> **DIRECTIONS FOR THIS TASK**: Transcribe all of the excerpt provided and nothing else.

> **EXCERPT PROVIDED**:
Tag Archives: refugees

Season’s Greetings

A crèche in Michigan, where I lived as a child. (Source: Medusa’s Kitchen

My father was born on 17 December 1907 at his family’s farm in Veselava, which is in the Cēsis district of Latvia. There, no doubt, was a stable and the requisite assortment of domesticated animals, but he, unlike Jesus, whose birthday supposedly occurs a week later, came into the world in a well-appointed house, complete with servants. Which is just as well since it’s freezing cold—not to mention snowy—at that time of year and my father might not have made it. So, as an immigrant growing up in Grand Rapids, Michigan, where the weather is similar, I cringed each time that I saw a nativity scene with a nearly naked babe asleep on a bed of straw. My father, who’d studied theology at the University of Latvia in Rīga, cautioned me not to take things in the New Testament too literally since it had been written nearly 20 centuries ago. Still, I felt far better once, decades later, I later learned that even scholars who limit themselves to what’s found in the Bible doubt that the blessed event occurred anytime close to Christmas. Particularly since I learned that neonatal hypothermia can set in anywhere below 77.0 to 82.4° F. As in Bethlehem, where December averages range between 57 and 47.

Separating “Christ” from “Christmas” came easily to me. After all, the Latvian word for “Christmas” is simply “Ziemassvētki,” which merely means “winter celebrations.” As such, it is as much about the winter solstice, the day with the longest night, as it is about a miraculous birth, which was a relatively late add-on. As my mother, a city girl, told me and I later fictionalized in my novel Anna Noon:

Christmas Eve in Rīga started in Dom Square. First with a Lutheran service at the Dom Cathedral, then with a stroll home in softly falling snow, amid carolers lifting their voices in equal measure to Christian and pagan songs and merrymakers cavorting as gypsies, storks and dancing bears. In my fifth-floor flat on Elizabeth Street the tree was bright with white wax candles, not the garish incandescent bulbs used here. My presents opened by starlight, not the glare of the morning sun as is done here.

> **SUPPLIED DATA**:
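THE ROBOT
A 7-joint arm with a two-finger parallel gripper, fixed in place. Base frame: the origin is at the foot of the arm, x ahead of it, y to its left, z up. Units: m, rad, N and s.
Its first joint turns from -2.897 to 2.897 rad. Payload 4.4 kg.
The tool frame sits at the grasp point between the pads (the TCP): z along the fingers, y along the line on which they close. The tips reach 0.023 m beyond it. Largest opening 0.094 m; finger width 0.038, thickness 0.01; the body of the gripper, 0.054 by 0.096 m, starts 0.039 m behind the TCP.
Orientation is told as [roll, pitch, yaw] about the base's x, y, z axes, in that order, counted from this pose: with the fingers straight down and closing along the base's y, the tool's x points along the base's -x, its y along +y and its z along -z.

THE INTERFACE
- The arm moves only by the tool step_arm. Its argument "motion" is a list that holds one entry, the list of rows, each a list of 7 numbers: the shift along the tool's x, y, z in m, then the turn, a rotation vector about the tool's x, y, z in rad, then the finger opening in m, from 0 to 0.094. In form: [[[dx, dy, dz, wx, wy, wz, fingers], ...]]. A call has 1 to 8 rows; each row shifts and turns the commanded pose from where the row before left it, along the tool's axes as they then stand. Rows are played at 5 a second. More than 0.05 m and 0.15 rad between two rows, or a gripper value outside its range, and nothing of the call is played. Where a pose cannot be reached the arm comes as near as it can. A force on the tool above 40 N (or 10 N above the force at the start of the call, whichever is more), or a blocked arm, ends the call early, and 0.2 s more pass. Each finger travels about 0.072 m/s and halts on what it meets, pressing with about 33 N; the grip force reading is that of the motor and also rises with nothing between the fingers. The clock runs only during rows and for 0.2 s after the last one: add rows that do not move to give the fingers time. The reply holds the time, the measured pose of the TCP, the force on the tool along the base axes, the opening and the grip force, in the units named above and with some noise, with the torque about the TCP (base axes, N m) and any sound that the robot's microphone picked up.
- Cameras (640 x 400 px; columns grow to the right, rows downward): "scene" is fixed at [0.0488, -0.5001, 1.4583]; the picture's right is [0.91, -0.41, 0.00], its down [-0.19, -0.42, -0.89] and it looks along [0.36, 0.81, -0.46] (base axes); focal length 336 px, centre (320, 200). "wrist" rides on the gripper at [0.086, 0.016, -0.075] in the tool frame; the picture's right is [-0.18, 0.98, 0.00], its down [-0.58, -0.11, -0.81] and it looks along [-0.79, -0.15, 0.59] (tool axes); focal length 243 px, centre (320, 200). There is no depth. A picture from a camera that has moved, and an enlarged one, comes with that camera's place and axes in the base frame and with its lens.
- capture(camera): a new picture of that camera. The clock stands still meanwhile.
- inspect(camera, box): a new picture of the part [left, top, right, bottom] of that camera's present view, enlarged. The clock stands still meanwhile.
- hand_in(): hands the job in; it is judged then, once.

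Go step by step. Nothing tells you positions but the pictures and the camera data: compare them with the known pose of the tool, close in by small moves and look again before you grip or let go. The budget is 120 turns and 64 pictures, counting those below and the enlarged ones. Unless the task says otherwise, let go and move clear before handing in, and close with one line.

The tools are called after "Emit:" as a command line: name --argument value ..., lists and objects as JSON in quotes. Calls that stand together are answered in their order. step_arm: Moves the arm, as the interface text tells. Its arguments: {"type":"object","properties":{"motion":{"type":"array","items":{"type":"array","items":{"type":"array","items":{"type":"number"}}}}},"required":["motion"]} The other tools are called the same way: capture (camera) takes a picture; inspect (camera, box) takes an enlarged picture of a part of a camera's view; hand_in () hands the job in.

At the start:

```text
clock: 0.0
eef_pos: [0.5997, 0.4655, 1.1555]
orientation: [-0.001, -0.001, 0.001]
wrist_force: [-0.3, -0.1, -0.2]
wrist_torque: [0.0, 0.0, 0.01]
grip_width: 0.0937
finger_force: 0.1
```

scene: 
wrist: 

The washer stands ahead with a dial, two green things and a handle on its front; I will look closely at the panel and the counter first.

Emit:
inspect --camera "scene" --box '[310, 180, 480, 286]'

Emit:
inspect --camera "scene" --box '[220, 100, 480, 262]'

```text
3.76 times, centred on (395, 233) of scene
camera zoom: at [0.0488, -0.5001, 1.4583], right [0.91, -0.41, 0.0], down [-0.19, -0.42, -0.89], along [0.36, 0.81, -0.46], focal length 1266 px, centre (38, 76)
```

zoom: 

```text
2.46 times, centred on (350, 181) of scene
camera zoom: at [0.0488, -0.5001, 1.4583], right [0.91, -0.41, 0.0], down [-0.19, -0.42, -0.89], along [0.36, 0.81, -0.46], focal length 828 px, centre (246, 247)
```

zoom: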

> **RESULT**:
Tag Archives: refugees

Season’s Greetings

A crèche in Michigan, where I lived as a child. (Source: Medusa’s Kitchen

My father was born on 17 December 1907 at his family’s farm in Veselava, which is in the Cēsis district of Latvia. There, no doubt, was a stable and the requisite assortment of domesticated animals, but he, unlike Jesus, whose birthday supposedly occurs a week later, came into the world in a well-appointed house, complete with servants. Which is just as well since it’s freezing cold—not to mention snowy—at that time of year and my father might not have made it. So, as an immigrant growing up in Grand Rapids, Michigan, where the weather is similar, I cringed each time that I saw a nativity scene with a nearly naked babe asleep on a bed of straw. My father, who’d studied theology at the University of Latvia in Rīga, cautioned me not to take things in the New Testament too literally since it had been written nearly 20 centuries ago. Still, I felt far better once, decades later, I later learned that even scholars who limit themselves to what’s found in the Bible doubt that the blessed event occurred anytime close to Christmas. Particularly since I learned that neonatal hypothermia can set in anywhere below 77.0 to 82.4° F. As in Bethlehem, where December averages range between 57 and 47.

Separating “Christ” from “Christmas” came easily to me. After all, the Latvian word for “Christmas” is simply “Ziemassvētki,” which merely means “winter celebrations.” As such, it is as much about the winter solstice, the day with the longest night, as it is about a miraculous birth, which was a relatively late add-on. As my mother, a city girl, told me and I later fictionalized in my novel Anna Noon:

Christmas Eve in Rīga started in Dom Square. First with a Lutheran service at the Dom Cathedral, then with a stroll home in softly falling snow, amid carolers lifting their voices in equal measure to Christian and pagan songs and merrymakers cavorting as gypsies, storks and dancing bears. In my fifth-floor flat on Elizabeth Street the tree was bright with white wax candles, not the garish incandescent bulbs used here. My presents opened by starlight, not the glare of the morning sun as is done here.